Variation of action in terms of energy-momentum tensor

Question

In Di Francesco, Mathieu, and Sénéchanl, Conformal Field theory section 4.2.2 it is stated that under an arbitrary diffeomorphism $x\rightarrow x+\epsilon$ the action transforms like $$\delta S=\int d^dx T^{\mu\nu}\partial_\mu \epsilon_\nu\tag{4.34}$$ even for fields that do not satisfy the equations of motion. I don't get this. I get that via Noether's theorem $$\delta S=\int d^dx \partial_\mu(T^{\mu\nu} \epsilon_\nu)$$ for all fields. Then, if the theory has translation symmetry and the field equations are satisfied, we obtain $\partial_\mu T^{\mu\nu}=0$, which immediately leads to the first equation. However, my argument requires the use of the equations of motion. I believe I am overlooking something extremely simple. I would appreciate if anyone can point this out to me.

Answer 1

The energy momenum tensor is defined by $$ \delta S[\phi, g_{\mu\nu}]= \frac 12 \int d^dx \sqrt{g} T^{\mu\nu}\delta g_{\mu\nu}. $$ In this variation we vary the geometry but keep the fields $\phi(x)$ fixed. If we start in flat space where $g_{\mu\nu}=\delta_{\mu\nu}$ and make a diffeomorphism then $\delta g_{\mu\nu}= \partial_\mu \epsilon_\nu+ \partial_\nu\epsilon_\mu$ so $$ \delta S[\phi, g] = \frac 12 \int d^dx T^{\mu\nu}(\partial_\mu \epsilon_\nu+ \partial_\nu\epsilon_\mu). $$ No equations of motion are needed, but again the fields are to be unchanged. What does need the fields to obey their EofM is conservation $$ \partial_\mu T^{\mu\nu}=0. $$ This is because the action is unchanged a under a coordinate chage $x\to x+\epsilon$. A coordinate change requires that we change both $g_{\mu\nu}$ and $\phi(x) \to \phi(x+\epsilon)$. If the change in $\phi$ is to have no effect on $S[\phi,g]$ then we must require the field to satsify its EofM.

Answer 2

Strictly speaking, if one reads Ref. 1, then eq. (4.34) refers to eq. (2.191), which in turn refers to eq. (2.142), or better $$\delta S~=~ -\int \! d^d x~j^{\mu} \partial_{\mu}\omega_a \tag{2.140}.$$ Eq. (2.140) follows directly from Noether's first theorem, cf. e.g. this Phys.SE post, which means that the Noether current is the canonical SEM tensor.
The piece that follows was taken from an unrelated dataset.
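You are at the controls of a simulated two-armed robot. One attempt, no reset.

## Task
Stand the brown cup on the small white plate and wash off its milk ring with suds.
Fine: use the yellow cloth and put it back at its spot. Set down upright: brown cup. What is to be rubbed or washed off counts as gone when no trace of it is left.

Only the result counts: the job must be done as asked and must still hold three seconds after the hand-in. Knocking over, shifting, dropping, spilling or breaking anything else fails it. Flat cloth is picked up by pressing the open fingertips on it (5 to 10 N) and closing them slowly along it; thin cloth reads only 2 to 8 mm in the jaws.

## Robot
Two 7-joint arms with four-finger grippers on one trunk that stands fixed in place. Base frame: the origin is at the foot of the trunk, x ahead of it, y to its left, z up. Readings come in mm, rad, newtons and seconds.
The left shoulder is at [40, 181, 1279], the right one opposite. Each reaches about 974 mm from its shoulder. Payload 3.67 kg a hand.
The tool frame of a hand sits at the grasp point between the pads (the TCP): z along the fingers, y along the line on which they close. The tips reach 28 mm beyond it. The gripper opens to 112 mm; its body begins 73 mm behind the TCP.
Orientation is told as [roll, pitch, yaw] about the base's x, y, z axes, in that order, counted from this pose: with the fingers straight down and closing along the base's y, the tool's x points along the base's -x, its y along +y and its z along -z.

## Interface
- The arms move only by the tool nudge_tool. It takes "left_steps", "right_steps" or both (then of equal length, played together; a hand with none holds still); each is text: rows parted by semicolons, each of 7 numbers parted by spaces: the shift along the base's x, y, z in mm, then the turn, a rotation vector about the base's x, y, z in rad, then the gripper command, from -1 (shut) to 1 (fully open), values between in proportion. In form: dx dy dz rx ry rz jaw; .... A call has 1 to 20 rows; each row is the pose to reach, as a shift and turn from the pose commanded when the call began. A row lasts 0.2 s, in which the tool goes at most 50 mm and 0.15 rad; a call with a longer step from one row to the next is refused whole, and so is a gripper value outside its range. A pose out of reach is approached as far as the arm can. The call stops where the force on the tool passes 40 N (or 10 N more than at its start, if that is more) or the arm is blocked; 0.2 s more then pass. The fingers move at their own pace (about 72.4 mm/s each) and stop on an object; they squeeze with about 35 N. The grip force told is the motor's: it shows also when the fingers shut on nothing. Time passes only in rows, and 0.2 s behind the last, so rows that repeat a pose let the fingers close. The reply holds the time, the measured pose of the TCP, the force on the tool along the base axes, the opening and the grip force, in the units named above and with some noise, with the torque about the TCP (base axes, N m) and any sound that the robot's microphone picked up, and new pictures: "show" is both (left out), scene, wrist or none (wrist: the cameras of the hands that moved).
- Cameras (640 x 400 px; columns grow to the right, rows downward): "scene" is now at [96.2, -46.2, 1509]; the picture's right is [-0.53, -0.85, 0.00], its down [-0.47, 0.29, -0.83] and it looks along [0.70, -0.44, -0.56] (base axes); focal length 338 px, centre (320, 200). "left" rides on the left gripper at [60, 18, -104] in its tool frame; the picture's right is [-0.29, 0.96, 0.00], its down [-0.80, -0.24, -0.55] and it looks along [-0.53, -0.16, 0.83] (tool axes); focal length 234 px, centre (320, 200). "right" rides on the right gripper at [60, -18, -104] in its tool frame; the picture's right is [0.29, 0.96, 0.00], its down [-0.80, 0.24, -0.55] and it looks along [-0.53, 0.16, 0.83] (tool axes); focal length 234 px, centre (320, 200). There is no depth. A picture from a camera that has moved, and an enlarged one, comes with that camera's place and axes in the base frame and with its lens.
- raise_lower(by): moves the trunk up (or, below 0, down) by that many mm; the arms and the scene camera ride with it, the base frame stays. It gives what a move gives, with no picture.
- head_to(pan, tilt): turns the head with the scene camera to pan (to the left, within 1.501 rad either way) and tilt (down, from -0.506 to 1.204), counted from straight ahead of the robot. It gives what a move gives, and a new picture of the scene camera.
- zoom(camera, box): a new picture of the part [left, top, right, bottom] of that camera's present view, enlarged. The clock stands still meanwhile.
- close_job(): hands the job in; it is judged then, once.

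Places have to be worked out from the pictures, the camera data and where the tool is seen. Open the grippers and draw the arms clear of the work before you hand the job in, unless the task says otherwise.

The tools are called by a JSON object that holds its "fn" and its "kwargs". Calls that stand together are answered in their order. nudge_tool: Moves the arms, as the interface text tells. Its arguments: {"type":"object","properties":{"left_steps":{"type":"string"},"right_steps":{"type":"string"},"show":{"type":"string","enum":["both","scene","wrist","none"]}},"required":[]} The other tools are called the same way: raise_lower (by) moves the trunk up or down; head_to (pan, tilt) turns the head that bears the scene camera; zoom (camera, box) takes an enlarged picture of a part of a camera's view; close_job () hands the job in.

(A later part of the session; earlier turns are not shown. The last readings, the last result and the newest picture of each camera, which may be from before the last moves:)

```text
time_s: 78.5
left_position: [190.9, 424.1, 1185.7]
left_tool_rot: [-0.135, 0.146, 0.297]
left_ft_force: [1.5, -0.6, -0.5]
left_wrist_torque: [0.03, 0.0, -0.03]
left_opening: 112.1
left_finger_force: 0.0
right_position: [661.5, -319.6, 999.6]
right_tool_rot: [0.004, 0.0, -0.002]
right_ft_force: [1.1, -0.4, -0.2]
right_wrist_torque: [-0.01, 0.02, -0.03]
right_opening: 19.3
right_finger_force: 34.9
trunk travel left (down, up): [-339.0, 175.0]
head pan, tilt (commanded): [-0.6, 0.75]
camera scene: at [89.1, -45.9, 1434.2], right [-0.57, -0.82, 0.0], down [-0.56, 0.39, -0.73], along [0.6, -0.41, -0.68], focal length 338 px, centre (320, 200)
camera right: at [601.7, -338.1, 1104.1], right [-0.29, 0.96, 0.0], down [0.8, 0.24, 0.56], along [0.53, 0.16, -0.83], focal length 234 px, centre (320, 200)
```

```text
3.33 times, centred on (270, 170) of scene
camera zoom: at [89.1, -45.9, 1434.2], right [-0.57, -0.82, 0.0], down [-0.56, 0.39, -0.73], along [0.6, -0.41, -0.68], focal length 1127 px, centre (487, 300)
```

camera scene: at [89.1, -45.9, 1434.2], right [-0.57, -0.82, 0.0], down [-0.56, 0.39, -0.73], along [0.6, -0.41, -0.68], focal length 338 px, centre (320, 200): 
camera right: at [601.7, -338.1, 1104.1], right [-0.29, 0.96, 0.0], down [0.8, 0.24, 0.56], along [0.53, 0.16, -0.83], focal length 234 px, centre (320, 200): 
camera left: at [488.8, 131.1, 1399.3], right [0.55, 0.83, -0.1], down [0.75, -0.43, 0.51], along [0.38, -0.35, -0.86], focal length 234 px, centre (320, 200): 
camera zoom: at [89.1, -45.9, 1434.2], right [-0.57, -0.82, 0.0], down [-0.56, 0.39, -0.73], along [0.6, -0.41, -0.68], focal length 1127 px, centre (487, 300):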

In footnotes 2 & 6 it is explained that we can improve the canonical SEM tensor into a symmetric SEM, cf. Belinfante et al, in a way so that eq. (4.34) still holds with the symmetric SEM tensor (up to possibly boundary terms).

References:

1. P. Di Francesco, P. Mathieu and D. Senechal, CFT, 1997; Subsection 4.2.2.